**Given exercise 1**
Write out the excerpted text from "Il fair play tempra" to "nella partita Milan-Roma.", both included.
**Given exercise 2**
Go on with the excerpted text that begins "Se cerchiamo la" from its last line.

━━━━━ Excerpted text ━━━━━

Se cerchiamo la definizione di ‘fair play’ online troveremo, letteralmente, il “gioco corretto”, cioè il comportamento rispettoso delle regole che garantisce le stesse opportunità ai diversi contendenti nello sport.
Ma non sono sicura che una definizione del genere possa essere esaustiva: il fair play è, infatti, la base dello sport e quest’ultimo, senza esso, non può esistere.
Tramite il fair play infatti, sin da tempi più antichi, sono stati tramandati a diverse generazioni valori fondamentali come il rispetto, l’uguaglianza e l’onestà che non si limitano all’ambito agonistico, ma che sono spendibili in generale nella vita.
Il fair play tempra infatti il carattere, aiuta a non affrontare una sconfitta e un intoppo nel nostro percorso con estrema amarezza, ma a prenderlo con filosofia e come incoraggiamento a fare meglio la prossima volta, insegna che è più importante perdere o pareggiare lealmente che vincere con l’utilizzo di doping o con mancanza di rispetto verso gli avversari.
Proprio quest’ultimo punto è fondamentale al giorno d’oggi, dato che gli episodi di razzismo nello sport sono sempre più eclatanti e frequenti: un esempio vicino a noi è stato il trattamento subito da Mario Balotelli per anni e che è culminato in offensivi cori razzisti contro il giocatore nella partita Milan-Roma.
E’ per questo importante ricordare che il fair play interessa non soltanto gli atleti, ma, soprattutto per quanto riguarda i giochi di squadra, anche gli spettatori, che si sono resi spesso protagonisti di incresciosi e pericolosi episodi di violenza negli stadi.

━━━━━ Data segment ━━━━━

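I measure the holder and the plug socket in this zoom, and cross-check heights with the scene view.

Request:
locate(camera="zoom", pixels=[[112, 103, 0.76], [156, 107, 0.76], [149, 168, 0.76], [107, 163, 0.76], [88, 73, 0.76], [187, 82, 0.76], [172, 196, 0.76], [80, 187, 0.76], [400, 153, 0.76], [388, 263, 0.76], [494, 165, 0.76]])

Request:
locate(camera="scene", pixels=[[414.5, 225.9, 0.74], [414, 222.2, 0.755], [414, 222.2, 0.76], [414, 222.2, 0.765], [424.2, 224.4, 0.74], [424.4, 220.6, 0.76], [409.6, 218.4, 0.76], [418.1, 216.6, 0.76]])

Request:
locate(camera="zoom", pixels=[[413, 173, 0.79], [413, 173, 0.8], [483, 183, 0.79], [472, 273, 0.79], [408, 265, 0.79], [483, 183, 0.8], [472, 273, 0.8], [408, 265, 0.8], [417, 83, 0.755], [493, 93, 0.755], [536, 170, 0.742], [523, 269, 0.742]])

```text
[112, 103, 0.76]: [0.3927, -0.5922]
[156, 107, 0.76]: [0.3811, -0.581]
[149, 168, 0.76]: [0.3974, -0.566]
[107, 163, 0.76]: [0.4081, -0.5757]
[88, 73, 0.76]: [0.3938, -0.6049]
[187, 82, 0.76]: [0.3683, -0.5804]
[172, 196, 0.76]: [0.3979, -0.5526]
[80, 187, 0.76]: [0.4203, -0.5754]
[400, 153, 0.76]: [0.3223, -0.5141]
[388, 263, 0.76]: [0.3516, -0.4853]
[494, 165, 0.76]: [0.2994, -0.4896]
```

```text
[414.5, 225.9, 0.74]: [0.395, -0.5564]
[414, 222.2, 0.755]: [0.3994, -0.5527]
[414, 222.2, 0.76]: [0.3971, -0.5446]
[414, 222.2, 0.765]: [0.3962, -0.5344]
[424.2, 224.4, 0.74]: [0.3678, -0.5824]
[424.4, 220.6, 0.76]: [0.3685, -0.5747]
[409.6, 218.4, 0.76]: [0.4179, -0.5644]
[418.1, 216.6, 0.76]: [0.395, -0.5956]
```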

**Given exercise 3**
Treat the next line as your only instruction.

━━━━━

**Reply 1**
Il fair play tempra infatti il carattere, aiuta a non affrontare una sconfitta e un intoppo nel nostro percorso con estrema amarezza, ma a prenderlo con filosofia e come incoraggiamento a fare meglio la prossima volta, insegna che è più importante perdere o pareggiare lealmente che vincere con l’utilizzo di doping o con mancanza di rispetto verso gli avversari.
Proprio quest’ultimo punto è fondamentale al giorno d’oggi, dato che gli episodi di razzismo nello sport sono sempre più eclatanti e frequenti: un esempio vicino a noi è stato il trattamento subito da Mario Balotelli per anni e che è culminato in offensivi cori razzisti contro il giocatore nella partita Milan-Roma.

**Reply 2**
Lo sport, alla cui base sta il fair play, è una palestra di vita: migliora i rapporti e la qualità di vita, che sarebbe altrimenti corrosa da una costante rivalità ed invidia.
L’esempio di fair play per eccellenza, riportato dall’articolo, mostra davvero come ci sia una differenza sostanziale tra il vincere per un merito personale oppure approfittando degli sbagli o delle debolezze degli altri atleti.
E’ molto ammirevole l’altruismo dimostrato da Anaya che, con un gesto di solidarietà, spinge l’atleta Abel Mutai, che si era fermato credendo di aver già tagliato il traguardo, verso la vittoria. Anaya ha dato prova di essere non solo un grande sportivo, ma soprattutto una persona leale e integerrima che è ancora ricordata oggi per il grande gesto.
La lealtà è per l’appunto fondamentale in tutti gli aspetti della vita, ma penso che, tanto più nello sport, per avere davvero soddisfazione, sia necessario giocare pulito e accettare piuttosto una sconfitta (che potrà comunque lasciare l’amaro in bocca), che una vittoria fasulla che potrebbe essere tra l’altro scoperta in ogni momento.
Questi gesti, all’apparenza piccoli, sono ciò che davvero rende grande e appassionante lo sport, che non è una sfida, un aut aut tra vittoria e sconfitta, ma può essere molto di più e donare fortissime emozioni non solo a chi lo vive, ma anche a chi lo guarda.
Mi viene quindi in mente un altro evento recentissimo a cui ho assistito indirettamente, tramite il televisore, che mi ha fatta davvero commuovere: l’abbraccio toccante alle Olimpiadi 2020 tra Gianmarco Tamberi e Mutaz Brashim dopo la decisione di condividere la medaglia d’oro. I due saltatori, trovandosi in parità, avrebbero potuto scegliere di andare a un jump-off e sfidarsi per l’oro olimpico, ma, invece, hanno deciso di condividerlo.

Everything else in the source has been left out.